Overall, the most impactful meetings were the artifact sharing. During this time, all of the boys were so attentive, you could practically here a pin drop. Some of my students who are more reserved really opened up. I had one student show a picture of his turtle, and another student show his soccer shin guards that his father gave him. Another student brought his stuffed animal from when he was a baby, and they all used specific hashtags in their “Instagram post” to explain how much it all meant to them. It was one of those, “Wow, I am really proud to be their teacher” type of moments.

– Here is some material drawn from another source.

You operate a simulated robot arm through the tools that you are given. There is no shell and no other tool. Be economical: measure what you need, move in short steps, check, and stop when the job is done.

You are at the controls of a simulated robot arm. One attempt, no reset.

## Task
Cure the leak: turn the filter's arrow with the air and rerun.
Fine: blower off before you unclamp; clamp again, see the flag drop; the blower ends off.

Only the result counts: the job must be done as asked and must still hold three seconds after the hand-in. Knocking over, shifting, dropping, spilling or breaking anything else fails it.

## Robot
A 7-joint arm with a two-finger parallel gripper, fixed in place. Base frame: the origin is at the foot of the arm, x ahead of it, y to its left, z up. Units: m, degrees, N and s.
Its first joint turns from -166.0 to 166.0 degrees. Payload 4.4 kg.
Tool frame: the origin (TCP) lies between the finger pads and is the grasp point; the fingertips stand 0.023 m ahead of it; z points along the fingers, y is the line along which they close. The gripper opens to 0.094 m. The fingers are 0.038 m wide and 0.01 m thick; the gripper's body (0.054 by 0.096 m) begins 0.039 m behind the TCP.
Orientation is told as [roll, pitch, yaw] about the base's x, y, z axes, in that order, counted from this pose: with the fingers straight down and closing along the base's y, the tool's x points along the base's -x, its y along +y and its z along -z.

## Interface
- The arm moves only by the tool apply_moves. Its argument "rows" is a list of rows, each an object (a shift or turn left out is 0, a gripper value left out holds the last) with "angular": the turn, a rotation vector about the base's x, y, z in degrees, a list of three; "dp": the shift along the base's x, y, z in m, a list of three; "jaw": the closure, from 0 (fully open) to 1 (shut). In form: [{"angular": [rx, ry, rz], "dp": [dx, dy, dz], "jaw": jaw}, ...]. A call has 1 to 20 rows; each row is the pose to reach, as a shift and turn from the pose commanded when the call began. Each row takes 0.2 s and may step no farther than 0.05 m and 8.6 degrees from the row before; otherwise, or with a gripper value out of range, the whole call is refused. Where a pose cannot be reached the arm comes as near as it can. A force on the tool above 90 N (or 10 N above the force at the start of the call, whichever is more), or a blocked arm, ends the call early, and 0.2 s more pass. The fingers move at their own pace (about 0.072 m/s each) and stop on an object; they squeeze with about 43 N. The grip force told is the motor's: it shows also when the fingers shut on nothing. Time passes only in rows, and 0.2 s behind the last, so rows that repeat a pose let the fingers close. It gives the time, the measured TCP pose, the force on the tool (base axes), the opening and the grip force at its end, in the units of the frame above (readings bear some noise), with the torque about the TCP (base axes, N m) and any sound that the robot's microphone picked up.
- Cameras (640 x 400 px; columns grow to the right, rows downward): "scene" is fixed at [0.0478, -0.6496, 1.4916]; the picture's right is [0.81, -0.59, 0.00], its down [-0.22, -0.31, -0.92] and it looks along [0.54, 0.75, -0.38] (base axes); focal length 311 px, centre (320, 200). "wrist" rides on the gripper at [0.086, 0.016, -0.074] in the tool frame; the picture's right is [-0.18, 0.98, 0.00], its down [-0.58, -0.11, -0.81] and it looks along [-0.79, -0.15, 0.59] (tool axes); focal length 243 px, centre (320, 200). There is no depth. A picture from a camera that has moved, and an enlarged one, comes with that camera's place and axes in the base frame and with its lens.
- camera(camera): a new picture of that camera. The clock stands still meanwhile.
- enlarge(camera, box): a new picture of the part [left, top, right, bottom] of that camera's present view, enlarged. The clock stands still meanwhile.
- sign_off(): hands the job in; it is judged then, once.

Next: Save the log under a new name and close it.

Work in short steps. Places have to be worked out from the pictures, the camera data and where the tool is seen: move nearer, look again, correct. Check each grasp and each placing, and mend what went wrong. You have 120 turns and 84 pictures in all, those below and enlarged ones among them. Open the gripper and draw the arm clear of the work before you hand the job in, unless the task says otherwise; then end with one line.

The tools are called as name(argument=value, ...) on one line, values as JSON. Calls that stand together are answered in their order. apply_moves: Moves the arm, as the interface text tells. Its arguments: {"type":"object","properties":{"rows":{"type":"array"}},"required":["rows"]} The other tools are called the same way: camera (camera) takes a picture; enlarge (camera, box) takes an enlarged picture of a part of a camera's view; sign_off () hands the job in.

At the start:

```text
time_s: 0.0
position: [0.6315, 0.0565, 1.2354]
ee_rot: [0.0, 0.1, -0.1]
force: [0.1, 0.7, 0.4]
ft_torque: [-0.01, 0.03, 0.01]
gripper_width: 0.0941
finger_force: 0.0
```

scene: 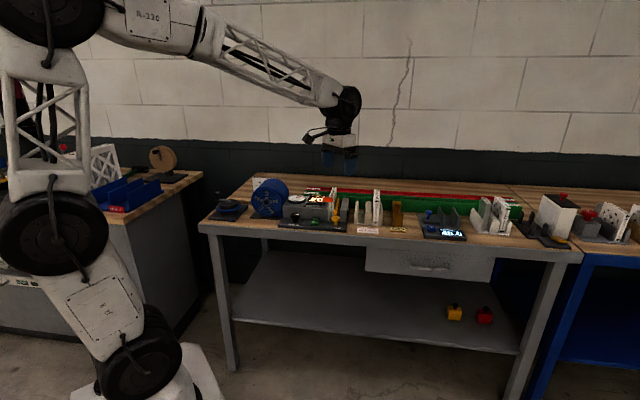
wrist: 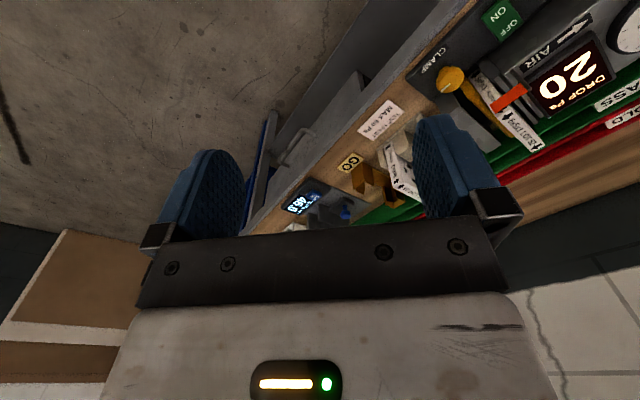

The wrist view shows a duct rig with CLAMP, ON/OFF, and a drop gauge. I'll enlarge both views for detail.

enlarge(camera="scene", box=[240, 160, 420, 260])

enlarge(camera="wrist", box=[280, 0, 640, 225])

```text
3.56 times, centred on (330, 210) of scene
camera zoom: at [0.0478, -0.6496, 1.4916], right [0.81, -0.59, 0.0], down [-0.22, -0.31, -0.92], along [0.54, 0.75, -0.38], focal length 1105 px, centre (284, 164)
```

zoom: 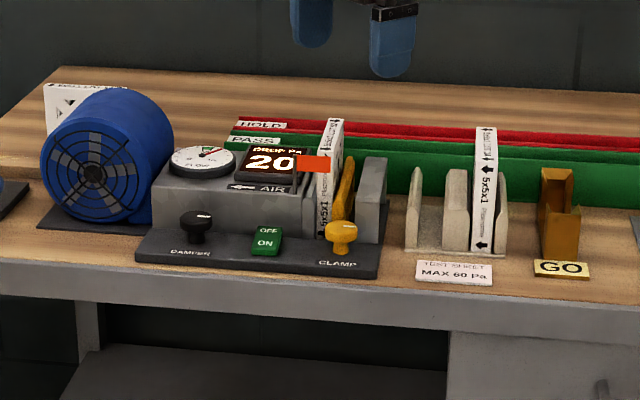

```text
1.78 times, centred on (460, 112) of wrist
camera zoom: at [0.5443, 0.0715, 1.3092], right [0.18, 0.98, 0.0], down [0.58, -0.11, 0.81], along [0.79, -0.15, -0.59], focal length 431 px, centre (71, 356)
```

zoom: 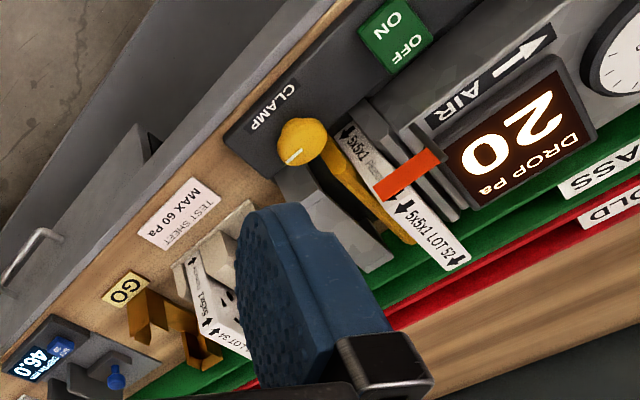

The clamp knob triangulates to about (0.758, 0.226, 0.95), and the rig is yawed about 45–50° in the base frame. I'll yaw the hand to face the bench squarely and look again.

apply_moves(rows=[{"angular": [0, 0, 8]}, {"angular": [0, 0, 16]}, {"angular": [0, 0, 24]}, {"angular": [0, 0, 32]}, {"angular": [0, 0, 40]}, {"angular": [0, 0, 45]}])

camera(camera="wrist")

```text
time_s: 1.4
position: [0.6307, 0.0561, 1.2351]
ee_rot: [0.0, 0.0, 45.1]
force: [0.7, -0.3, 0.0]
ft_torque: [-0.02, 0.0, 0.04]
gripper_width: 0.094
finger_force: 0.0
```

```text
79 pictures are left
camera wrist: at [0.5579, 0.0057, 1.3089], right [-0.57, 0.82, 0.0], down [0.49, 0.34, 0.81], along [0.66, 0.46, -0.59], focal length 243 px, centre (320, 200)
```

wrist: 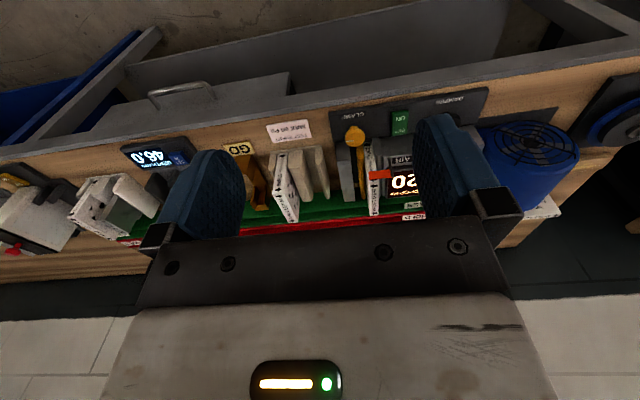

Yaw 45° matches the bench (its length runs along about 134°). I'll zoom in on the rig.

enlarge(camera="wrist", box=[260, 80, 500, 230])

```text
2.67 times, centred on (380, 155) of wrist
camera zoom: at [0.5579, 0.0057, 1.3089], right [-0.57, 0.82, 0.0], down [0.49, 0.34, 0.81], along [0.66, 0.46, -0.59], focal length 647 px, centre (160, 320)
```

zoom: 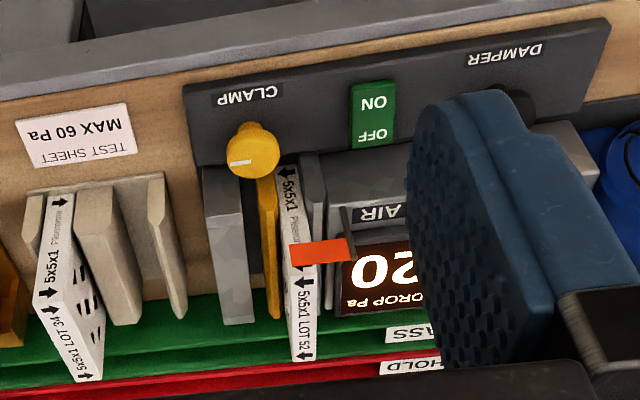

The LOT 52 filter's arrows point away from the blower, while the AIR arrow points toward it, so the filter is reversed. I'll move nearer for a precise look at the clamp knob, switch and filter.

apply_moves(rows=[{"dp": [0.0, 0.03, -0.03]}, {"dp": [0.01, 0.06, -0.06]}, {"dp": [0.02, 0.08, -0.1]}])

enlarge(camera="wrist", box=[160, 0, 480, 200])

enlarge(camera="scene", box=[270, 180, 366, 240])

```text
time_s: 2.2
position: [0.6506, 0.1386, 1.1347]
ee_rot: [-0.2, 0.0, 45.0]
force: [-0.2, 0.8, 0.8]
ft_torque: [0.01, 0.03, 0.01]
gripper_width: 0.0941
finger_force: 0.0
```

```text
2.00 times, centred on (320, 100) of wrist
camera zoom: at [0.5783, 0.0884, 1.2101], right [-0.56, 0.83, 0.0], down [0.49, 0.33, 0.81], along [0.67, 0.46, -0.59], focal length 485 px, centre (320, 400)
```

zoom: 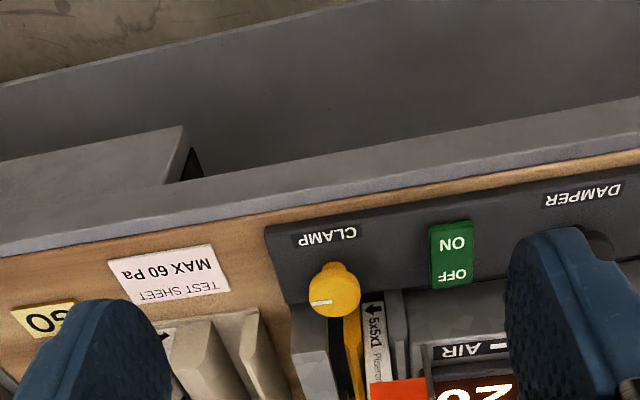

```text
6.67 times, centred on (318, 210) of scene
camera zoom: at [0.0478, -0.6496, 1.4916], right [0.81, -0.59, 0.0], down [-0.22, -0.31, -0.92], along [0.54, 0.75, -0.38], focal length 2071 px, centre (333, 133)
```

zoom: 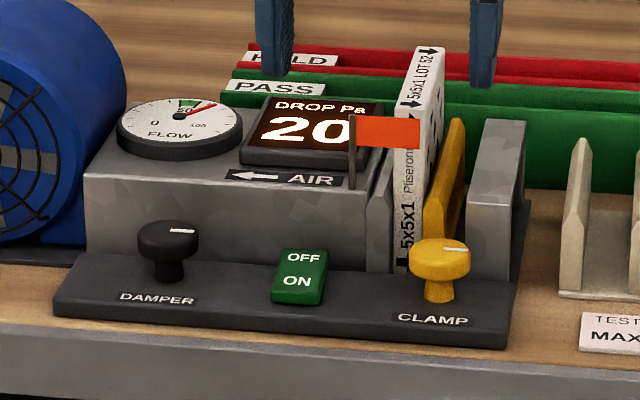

Currently, I am looking into doing this with the girls in my class strictly for community-building. Almost everyday, there is a girl crying because of something unkind another girl said. Even after going over my expectations, some of them just pick on each other. This would be a great opportunity to help them be better to each other. Because I would need coverage for my boys, I would have to find someone to help early in advance, which can be tough since we have people out almost everyday due to health check-ins. However, I do know people would be willing to hear my reasons. I’m so grateful to have been given this opportunity because I do not know if I would have thought about it myself! It was a pleasure to see the boys in my class so proud of themselves and grow into their writing abilities.